1492. It's one of the most pivotal years in human history. "In 1492," as the school kids' song goes, "Columbus sailed the blue." As almost everyone knows, what Columbus found on the other side of the "blue" changed the world. Humans of two hemispheres, neither of whom had been aware of the other, suddenly were, almost overnight, finding themselves confronting worlds that literally blew their collective minds. No one would ever be the same.
Sadly, however, as anyone who has read the late historian Howard Zinn's A People's History of the United States (and similar works) knows, although 1492 may have been a momentuous and lucrative year for many Europeans, it was a terrible one for the natives of the Americas. 1492 marked the beginning of a lengthy European oppression and exploitation of the peoples of the Americas, a run of centuries of difficulty and pain, pain which, in some cases, continues, in multiple forms, to this day.
The worst of it is that in too many instances this exploitation was justified in the name of Christianity. It was an awful stain on the love of God.
Historian Erna Paris once observed that, "Attaching God to history is the most powerful nationalism of all." Whenever we try to juxtapose God and the history we are trying to create, we blur a line we cannot possibly cross: the boundary between what is here and what is not, the difference between the visible speculations of finitude and the hidden certitudes of infinity. We think we speak for God.
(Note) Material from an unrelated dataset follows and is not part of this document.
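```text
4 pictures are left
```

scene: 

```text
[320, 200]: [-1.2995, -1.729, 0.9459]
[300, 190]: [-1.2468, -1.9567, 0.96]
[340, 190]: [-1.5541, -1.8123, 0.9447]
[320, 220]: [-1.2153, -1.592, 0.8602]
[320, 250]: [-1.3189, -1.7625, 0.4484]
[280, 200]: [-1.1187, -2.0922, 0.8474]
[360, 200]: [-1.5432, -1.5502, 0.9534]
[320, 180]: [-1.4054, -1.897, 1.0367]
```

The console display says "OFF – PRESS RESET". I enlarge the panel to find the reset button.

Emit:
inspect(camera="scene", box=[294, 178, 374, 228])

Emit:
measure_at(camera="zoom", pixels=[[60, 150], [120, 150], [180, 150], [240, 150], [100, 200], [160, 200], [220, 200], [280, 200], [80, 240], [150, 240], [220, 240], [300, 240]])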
And God, it seems, whether he is talking about politics, economics, religion, or inculturation, does not need us to speak for him. He doesn't need our societal connections and associations to give the planet purpose or meaning. But we need God. We need God to speak to us. And as long as we unilaterally construct our sense of greatness and purpose on our limited and necessarily incomplete perceptions of divine will and judgment, we will never hear him.
Ah, Christopher Columbus. What a puzzle, what a glorious and messy puzzle, you bequeathed us!